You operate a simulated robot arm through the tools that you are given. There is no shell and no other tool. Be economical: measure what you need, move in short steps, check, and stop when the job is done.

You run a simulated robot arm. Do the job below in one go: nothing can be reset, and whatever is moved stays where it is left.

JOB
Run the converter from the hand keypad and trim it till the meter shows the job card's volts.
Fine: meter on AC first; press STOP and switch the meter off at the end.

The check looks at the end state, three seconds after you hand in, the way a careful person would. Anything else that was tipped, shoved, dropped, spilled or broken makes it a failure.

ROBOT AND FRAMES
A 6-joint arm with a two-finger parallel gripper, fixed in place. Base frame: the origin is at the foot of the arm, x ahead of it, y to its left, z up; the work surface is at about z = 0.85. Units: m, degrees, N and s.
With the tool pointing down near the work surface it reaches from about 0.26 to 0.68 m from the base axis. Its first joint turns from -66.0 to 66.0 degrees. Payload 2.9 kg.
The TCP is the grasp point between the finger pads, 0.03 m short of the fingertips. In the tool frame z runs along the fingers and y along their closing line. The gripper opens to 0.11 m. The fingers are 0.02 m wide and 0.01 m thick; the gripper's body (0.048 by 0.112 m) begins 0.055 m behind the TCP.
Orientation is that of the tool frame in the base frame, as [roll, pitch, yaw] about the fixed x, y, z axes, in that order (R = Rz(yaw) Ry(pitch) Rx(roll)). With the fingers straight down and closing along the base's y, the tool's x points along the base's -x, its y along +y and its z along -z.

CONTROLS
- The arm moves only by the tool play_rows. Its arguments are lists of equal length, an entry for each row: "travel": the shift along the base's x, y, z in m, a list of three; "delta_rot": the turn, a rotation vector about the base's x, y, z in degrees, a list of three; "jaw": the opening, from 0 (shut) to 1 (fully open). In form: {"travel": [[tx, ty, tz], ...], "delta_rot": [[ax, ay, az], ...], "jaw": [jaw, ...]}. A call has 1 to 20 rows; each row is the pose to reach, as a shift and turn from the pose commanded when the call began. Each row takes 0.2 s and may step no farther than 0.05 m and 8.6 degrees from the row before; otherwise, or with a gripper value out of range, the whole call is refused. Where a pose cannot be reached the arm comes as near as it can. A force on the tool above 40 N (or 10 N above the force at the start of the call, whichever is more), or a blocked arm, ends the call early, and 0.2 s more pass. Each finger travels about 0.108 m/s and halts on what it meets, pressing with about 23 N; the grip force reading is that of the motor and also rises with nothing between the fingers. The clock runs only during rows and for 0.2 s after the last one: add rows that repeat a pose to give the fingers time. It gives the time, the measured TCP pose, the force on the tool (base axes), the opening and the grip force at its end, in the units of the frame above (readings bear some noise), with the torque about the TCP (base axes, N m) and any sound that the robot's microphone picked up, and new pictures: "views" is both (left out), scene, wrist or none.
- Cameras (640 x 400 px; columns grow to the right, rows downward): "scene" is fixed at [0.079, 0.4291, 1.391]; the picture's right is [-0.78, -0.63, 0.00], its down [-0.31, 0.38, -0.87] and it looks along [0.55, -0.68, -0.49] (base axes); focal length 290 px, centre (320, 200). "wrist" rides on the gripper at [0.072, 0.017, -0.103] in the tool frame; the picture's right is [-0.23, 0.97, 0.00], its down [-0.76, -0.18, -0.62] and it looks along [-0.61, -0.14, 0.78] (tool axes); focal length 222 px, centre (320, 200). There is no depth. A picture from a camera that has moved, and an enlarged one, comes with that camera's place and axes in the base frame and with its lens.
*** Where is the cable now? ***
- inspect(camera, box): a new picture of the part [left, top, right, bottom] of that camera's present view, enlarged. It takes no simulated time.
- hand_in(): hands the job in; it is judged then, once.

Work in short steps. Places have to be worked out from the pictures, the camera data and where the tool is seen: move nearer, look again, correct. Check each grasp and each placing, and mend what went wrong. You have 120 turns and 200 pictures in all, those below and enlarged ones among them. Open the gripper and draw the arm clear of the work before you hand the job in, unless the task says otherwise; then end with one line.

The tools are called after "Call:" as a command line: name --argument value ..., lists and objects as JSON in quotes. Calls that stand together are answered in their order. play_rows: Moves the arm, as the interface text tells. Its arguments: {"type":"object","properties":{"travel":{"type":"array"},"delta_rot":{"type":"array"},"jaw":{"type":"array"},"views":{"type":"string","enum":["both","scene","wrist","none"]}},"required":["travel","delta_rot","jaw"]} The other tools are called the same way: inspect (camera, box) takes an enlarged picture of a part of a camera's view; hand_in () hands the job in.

### Task to complete:
Find out how many lines in the listing contain the string "surface". Give the number alone.

### Task answer:
2